══ EXCERPTED TEXT ══
Opening Day: 17 January 2008


In the vein of suspense thrillers like SILENCE OF THE LAMBS and SEVEN, that deal with fringe members of society, THE FLOCK, the first English language film from noted Hong Kong director Andrew Lau (INFERNAL AFFAIRS), follows the story of Errol Babbage, a burned out peace officer who’s being forced out of his job monitoring paroled sex offenders after18 years. Employing an unorthodox style Babbage, anything but a by-the-book agent, has clearly rubbed his superiors the wrong way and in his last weeks on the job is assigned to train a young female replacement. When a teenage girl goes missing Babbage is convinced one of the convicted sexual predators that he monitors is responsible, but no one believes him. Training his young protégé to go beyond the bounds of normal procedure Babbage has the duo delve directly into the sordid world of his depraved FLOCK. The trainee, and the audience, cannot be sure if Babbage is the only agent truly committed to saving the girl or a man who has gone too deep into the abyss he’s been existing on the edge of for years.
═══
### OBJECTIVE
Take up the excerpted text again after its last words.
══ GIVEN DATA ══
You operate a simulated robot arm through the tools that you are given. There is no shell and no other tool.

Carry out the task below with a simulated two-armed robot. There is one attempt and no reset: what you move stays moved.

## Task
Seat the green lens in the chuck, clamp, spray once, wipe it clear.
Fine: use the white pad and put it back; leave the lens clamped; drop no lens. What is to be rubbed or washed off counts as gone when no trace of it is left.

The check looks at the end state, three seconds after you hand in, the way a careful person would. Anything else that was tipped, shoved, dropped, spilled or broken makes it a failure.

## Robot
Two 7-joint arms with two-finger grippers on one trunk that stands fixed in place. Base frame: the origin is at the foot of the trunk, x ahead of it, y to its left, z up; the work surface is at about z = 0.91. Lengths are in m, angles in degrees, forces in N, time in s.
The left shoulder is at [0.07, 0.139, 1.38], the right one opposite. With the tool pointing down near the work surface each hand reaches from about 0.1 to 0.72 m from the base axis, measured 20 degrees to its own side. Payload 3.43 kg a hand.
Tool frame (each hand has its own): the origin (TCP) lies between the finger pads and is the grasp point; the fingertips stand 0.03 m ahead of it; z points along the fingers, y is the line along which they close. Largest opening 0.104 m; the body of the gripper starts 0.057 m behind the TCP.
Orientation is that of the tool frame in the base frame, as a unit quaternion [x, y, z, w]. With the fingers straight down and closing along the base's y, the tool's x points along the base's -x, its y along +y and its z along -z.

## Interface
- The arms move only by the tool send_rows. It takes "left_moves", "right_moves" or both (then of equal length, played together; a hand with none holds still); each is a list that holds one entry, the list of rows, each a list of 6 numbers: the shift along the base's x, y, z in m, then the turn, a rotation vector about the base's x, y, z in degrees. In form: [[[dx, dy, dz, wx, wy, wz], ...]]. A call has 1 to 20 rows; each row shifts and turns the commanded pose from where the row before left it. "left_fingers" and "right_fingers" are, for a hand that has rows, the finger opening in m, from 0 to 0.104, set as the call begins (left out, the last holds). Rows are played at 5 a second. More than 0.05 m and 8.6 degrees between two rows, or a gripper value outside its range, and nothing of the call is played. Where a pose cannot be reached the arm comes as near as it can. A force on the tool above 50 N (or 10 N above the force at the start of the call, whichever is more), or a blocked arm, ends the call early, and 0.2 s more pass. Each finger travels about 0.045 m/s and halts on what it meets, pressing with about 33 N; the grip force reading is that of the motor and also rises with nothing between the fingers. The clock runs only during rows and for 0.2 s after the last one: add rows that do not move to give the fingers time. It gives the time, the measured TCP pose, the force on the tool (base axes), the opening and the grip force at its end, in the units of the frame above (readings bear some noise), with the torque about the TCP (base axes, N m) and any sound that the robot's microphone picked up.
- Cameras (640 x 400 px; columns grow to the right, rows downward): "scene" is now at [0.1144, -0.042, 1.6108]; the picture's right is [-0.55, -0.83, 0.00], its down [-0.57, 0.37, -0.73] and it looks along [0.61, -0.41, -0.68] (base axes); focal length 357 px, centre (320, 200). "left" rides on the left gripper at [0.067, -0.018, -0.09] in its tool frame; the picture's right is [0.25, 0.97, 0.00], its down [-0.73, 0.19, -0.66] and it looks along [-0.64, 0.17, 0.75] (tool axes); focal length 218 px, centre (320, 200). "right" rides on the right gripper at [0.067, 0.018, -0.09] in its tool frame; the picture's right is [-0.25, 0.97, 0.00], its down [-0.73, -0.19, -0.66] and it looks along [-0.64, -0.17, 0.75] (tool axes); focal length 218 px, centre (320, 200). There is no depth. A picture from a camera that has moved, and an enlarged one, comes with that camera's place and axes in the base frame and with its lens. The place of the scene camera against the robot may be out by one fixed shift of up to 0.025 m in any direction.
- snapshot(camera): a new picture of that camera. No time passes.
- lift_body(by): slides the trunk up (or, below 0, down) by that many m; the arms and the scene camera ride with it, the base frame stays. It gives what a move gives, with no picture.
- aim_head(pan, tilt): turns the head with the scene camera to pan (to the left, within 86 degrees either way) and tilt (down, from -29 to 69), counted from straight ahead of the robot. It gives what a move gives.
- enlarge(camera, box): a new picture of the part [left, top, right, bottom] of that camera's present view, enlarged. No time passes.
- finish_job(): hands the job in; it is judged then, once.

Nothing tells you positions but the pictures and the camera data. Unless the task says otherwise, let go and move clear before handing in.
═══
### RESPONSE FOR THIS EXERCISE
Movie Review:

You direct a cop drama trilogy that redefines Hong Kong cinema. A certain award-winning filmmaker named Martin Scorsese decides to give it Hollywood treatment and the adaptation goes on to win heaps of Oscars. A production company approaches you to direct your first Hollywood movie. And why is there still no confirmed release date in the United States for your movie?

Frankly, we are not too sure ourselves why Hong Kong director Andrew Lau’s (Infernal Affairs, Initial D) first Hollywood project isn’t getting much hype in Hollywood. Could it be the dark and shady themes of sex offences the movie touches on? Could it be the lack of financing by the production company for publicity and distribution? Could it be, gasp, that the Americans are not too fond of Lau’s filmmaking style?

The suspense thriller tells the story of an overly watchful federal agent who takes on a case of a missing girl just before he is about to retire. He is certain that the unfortunate incident is connected to a paroled sex offender. Along comes his young understudy whom he takes along for the ride to unravel a series of nerve-cracking and twisted truths.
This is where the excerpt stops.